On January 24, 2021, Rocky Brands, Inc. the (“Company”) entered into a Purchase Agreement (the “Purchase Agreement”) by and among Honeywell Safety Products USA, Inc., North Safety Products Limited, Honeywell Safety Products (UK) Limited, North Safety de Mexicali S de R.L. de C.V., and Honeywell (China) Co. Ltd. (each a “Seller” and collectively, the “Sellers”) and the Company. The Purchase Agreement provides, among other things, that, upon the terms and subject to the conditions set forth therein, (i) the Company will purchase from Sellers all of the issued and outstanding equity interests of US Footwear Holdings LLC, a Delaware limited liability company, UK Footwear Holdings Limited, a U.K. private limited company, Mexico FW Holdings S de R.L. de C.V, a Mexico private limited company, and Honeywell Safety Products (Chuzhou) Ltd., a China private limited company (collectively, the “Acquired Companies”), (ii) the Company’s wholly owned subsidiary, Rocky Brands Canada, Inc., a Nova Scotia corporation, will acquire certain additional assets and liabilities related to the purchased business from North Safety Products Limited (the “Additional Acquired Assets”), and (iii) the Company will pay the “Purchase Price” in cash as provided in the Purchase Agreement in exchange for the Acquired Companies and the Additional Acquired Assets (collectively, the “Transactions”). Effective upon the consummation of the Transactions (the “Closing”), US Footwear Holdings LLC will be a wholly owned subsidiary of Rocky Brands, Inc., and the remaining Acquired Companies will be wholly owned subsidiaries of Rocky Brands International, LLC, an Ohio limited liability company and existing subsidiary of the Company. The Closing is expected to occur in the first quarter of 2021.
The Purchase Price for the Transaction is approximately $230,000,000 subject to certain customary adjustments at Closing as set forth more fully in the Purchase Agreement.
The Closing of the Transaction is subject to customary closing conditions, including the expiration of any applicable waiting period under the Hart-Scott Rodino Antitrust Improvements Act of 1976, as amended, the absence of any law or order preventing the consummation of the Transaction, the accuracy of the representations and warranties contained in the Purchase Agreement (subject to various exceptions and qualifications, including the absence of a material adverse effect with respect to the Acquired Companies), and compliance with covenants set forth in the Purchase Agreement in all material respects.

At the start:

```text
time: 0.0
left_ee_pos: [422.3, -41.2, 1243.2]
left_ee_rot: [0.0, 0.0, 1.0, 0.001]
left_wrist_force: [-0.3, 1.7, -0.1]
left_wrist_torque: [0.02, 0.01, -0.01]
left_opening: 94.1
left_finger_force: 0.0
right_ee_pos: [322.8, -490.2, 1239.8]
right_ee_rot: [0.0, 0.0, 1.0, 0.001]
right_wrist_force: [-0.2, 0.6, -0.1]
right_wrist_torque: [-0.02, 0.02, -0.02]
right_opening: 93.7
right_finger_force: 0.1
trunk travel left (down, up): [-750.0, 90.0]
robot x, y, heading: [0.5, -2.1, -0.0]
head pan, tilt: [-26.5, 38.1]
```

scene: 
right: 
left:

The Purchase Agreement contains representations, warranties and covenants of the Company and the Sellers that are customary for a transaction of this nature. The Company will obtain a representation and warranty insurance policy to obtain coverage for losses that may result from a breach of certain representations and warranties made by the Sellers in the Purchase Agreement, subject to exclusions, policy limits and certain other terms and conditions. From signing to Closing, the Acquired Companies must operate in the ordinary course of business, subject to certain exceptions set forth in the Purchase Agreement.
Under the terms of the Purchase Agreement, the Sellers and Acquired Companies will be subject to customary “no-shop” restrictions on their ability to encourage, initiate or engage in discussions or negotiations with any third parties concerning the sale of all or substantially all of the equity interests of the Acquired Companies or all or substantially all of the assets related to the purchased business (other than assets sold in the ordinary course of business). Additionally, the Purchase Agreement contains certain termination rights, including that either the Company or the Sellers may terminate the Purchase Agreement if the transaction is not completed by April 24, 2021. The Transaction is not subject to approval by the Company’s shareholders. The Purchase Agreement also provides for a termination fee equal to 4% of the Purchase Price in the event the Purchase Agreement is terminated by Sellers in the event of a breach by the Company of its representations, warranties and covenants or fails to consummate the Closing despite Sellers’ satisfaction of its closing conditions.
As an inducement to enter into the Purchase Agreement, the Company has entered into employment agreements with seven key employees of Sellers, pursuant to which, among other things, the Company has agreed to grant 25,000 non-qualified stock options in the aggregate to the seven employees as an inducement for continuing their employment with the Company after the Closing. The employment agreements will become effective at the Closing.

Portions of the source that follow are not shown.